Started in 2019 by the Children and Youth Foundation, the annual Read Hour Literacy Campaign has spread from Finland to Sweden, Estonia, the UK and Iceland.
The idea is simple: get as many people as possible, especially young people, to read for an hour on UN International Literacy Day, September 8, whether it’s a book, a magazine or even a comic book. Even if people read separately, reading brings them together by introducing them to new thoughts and cultures, encouraging empathy and ultimately showing them that people everywhere have many things in common.
For Read Hour 2021, an exceptional, multilingual Moomin story reading took place in the Icelandic capital at the Reykjavík International Literary Festival.
The Moomins, creatures created by Finnish author and artist Tove Jansson (1914–2001), are as popular in Iceland as they are in numerous other countries around the world. She wrote the books in Swedish starting in the 1940s (Finnish and Swedish are both official languages in Finland), and they have now been translated into at least 50 languages.
At Nordic House, a cultural centre in Reykjavík, Icelandic poet and author Gerður Kristný interviewed Sophia Jansson, Tove’s niece. Then Jansson and a panel of other guests read several pages each from the Moomin story “The Invisible Child” in their own languages: Swedish, Icelandic, English, Danish, Norwegian, Faroese and Finnish.
A good storm
It is well known that Tove Jansson loved a good storm, and the Moomin adventures include catastrophic forces of nature such as floods, volcanoes and comets. “I think that for Icelandic people the Moomin books must be very real, in a way, because you live in the middle of enormous natural events,” Sophia Jansson told Kristný at Nordic House. Iceland has notoriously variable weather, and a volcano near Reykjavík decided to become active in early 2021, although it hasn’t threatened anyone’s life. (It has actually attracted quite a few curious tourists.)
“Tove used natural phenomena such as volcanic eruptions and floods as a counterweight to the safety of the Moomin House, Moominvalley and the Moomin family,” said Jansson. “Perhaps she felt that the magic is somewhere between those two extremes – danger and safety.”
These and other Moomin themes remain relevant in the modern world. “Many of the things in her books are things that you can still recognise today, if we consider all the refugees that were recently forced to leave Afghanistan, or other war-torn areas earlier,” said Jansson. “That’s a phenomenon that hasn’t disappeared – it was around after the Second World War when Tove was writing her books. The attitude that Tove wanted to convey was that if there are people who are fleeing and need safety and warmth, you have to receive them. You have to be open, tolerant and helpful.”
Individual and equal
Sophia Jansson works in Helsinki as artistic director at Moomin Characters Ltd, the company that decides which product manufacturers may use the Moomin figures and artwork. “It’s unbelievable,” she said, “to have been given the gift of this role where I get to speak about an author who still means so much to so many people many years after her death, and who had values that you can support.”

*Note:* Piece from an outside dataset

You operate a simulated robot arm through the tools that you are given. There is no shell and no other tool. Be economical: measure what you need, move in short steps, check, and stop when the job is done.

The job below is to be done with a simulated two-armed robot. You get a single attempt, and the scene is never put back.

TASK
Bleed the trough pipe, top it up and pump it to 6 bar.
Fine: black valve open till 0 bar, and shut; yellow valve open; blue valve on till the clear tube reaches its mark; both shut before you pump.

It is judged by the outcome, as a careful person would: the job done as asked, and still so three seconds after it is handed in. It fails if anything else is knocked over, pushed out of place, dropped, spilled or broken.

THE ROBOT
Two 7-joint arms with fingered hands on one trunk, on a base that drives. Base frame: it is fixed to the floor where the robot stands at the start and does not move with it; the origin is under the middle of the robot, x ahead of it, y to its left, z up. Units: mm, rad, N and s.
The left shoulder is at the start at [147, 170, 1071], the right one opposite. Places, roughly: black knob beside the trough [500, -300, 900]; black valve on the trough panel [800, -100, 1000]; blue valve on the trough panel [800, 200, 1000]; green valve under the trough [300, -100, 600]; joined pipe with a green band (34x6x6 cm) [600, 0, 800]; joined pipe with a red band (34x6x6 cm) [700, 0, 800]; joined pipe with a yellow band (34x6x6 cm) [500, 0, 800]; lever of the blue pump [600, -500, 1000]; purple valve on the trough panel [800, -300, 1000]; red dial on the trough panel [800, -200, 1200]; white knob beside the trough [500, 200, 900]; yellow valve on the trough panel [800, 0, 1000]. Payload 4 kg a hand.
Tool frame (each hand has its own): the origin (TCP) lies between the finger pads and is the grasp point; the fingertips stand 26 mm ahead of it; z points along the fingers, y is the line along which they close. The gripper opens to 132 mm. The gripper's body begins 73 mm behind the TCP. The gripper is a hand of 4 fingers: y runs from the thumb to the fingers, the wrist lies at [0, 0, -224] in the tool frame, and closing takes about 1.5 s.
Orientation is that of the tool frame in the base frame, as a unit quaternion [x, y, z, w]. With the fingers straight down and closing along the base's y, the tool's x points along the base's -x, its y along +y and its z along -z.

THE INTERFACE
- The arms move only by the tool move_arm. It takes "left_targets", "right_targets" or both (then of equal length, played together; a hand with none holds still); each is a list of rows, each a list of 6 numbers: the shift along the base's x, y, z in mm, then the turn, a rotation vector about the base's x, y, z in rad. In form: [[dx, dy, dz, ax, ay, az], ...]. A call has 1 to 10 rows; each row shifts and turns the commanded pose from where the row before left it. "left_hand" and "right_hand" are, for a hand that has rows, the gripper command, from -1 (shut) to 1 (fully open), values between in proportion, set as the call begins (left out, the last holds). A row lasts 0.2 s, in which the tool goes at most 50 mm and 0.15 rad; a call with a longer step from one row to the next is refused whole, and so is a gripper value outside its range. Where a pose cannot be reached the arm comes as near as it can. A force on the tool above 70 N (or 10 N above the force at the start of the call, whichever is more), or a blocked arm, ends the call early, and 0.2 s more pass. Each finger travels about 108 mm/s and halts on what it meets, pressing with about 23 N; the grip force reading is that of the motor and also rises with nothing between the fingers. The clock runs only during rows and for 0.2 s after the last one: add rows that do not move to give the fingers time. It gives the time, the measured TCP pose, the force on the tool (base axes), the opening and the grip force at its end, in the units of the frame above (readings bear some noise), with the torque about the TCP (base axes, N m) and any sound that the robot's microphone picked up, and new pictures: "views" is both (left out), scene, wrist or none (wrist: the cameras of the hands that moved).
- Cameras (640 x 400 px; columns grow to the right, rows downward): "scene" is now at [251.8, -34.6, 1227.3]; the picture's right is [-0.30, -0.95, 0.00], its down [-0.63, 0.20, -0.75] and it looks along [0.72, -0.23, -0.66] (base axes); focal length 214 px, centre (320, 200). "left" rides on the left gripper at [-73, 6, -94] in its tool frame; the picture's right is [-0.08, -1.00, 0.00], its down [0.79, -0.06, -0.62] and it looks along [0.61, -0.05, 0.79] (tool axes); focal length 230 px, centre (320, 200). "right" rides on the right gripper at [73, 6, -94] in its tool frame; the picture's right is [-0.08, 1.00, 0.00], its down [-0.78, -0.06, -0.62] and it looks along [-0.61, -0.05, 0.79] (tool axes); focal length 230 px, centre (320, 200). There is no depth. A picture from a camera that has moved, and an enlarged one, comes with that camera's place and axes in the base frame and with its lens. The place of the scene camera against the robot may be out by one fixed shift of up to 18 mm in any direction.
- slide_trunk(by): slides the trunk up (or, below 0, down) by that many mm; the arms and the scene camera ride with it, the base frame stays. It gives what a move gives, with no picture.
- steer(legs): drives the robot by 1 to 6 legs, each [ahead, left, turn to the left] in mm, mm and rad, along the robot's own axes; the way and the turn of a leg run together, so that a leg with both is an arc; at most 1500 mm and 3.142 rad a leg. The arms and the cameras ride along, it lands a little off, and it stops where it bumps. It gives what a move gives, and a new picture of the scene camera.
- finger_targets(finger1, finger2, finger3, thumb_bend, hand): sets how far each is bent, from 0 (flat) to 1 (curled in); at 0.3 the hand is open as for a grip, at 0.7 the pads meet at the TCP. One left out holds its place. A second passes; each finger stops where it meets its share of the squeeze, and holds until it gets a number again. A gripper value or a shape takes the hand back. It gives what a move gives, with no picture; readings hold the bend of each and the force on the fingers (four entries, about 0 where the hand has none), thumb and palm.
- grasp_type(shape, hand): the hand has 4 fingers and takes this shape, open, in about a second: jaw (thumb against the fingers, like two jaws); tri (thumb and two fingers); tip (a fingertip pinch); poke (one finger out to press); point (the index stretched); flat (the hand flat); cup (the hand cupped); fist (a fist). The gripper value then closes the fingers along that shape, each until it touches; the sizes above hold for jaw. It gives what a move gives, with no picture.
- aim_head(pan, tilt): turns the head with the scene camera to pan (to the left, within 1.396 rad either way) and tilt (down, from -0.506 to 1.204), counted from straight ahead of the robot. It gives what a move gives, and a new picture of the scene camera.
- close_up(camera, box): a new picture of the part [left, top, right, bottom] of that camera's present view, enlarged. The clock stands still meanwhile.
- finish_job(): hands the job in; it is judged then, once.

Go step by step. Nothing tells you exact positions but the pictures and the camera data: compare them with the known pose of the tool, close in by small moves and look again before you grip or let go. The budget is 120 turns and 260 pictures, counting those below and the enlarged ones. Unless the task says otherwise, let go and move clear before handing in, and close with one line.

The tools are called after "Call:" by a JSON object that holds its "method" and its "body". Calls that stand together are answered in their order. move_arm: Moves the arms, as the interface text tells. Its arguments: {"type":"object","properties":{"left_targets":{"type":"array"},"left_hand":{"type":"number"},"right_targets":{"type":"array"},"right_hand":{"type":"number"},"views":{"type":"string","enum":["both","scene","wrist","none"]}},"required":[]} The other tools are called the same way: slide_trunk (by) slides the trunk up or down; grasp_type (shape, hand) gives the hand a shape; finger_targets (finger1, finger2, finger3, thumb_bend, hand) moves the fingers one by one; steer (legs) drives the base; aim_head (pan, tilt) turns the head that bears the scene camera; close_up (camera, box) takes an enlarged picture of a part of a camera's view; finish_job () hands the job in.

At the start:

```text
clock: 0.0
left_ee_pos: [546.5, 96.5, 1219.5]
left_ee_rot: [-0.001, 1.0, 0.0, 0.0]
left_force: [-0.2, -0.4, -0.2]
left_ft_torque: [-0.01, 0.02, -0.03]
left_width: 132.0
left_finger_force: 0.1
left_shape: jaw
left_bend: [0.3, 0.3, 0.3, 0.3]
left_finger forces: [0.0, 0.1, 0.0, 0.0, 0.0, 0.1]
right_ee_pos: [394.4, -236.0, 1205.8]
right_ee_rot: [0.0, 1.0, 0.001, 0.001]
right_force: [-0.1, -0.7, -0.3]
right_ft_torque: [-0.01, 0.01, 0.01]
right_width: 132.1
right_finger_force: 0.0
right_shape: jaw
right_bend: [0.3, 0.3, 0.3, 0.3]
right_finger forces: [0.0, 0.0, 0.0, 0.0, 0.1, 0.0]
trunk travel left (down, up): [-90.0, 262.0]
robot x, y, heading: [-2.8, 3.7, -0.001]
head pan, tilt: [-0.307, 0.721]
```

Jansson remembers her aunt as someone who was “unique in many ways” and “amazingly gifted.” Not only did she write and illustrate books, but she was also a painter, a cartoonist, a theatre set designer and a songwriter. She also loved to dance and play the accordion.
“For me, her most beloved quality was the way she encountered other people,” said Jansson. “She possessed quite a rare ability to meet every single person as an individual and an equal. She never put herself above or below anyone else. She always showed that she was enormously interested in you, no matter who you were. That’s something I’ve tried to copy.”
And then what happened?
After Jansson’s interview, she read several pages of “The Invisible Child,” a short story from the book Tales from Moominvalley, in the original Swedish. Kristný continued in Icelandic, then came segments in English, Danish, Norwegian, Faroese and Finnish, each read by a native speaker of that language.
The story is not as long or famous as the books Comet in Moominland or Moominsummer Madness, but it displays many of the values that Sophia Jansson appreciates in her aunt’s personality and work.
In “The Invisible Child,” a little girl called Ninny arrives at the Moomin family’s house. She had previously been in the care of a disagreeable woman who disparaged and belittled her until Ninny became invisible and stopped speaking.
The Moomins take her in, and gradually Ninny begins to reappear, and starts talking again, too. Her face remains invisible until the surprise ending, but you’ll have to read the story – or listen to Sophia Jansson read it in English – to find out what happens.
Epilogue
When the reading was over and the audience had dispersed, a few of the participants were standing in the lobby talking with the organisers. After a short while, Sophia Jansson appeared. She had exchanged her skirt and blouse for outdoor clothes and hiking boots. Roleff Kråkström, the managing director of Moomin Characters Ltd, had put on a similar outfit. In a spirit that Tove Jansson surely would have understood, they were hurrying off to have a look at that active volcano, about an hour’s drive plus an hour’s hike away from Reykjavík.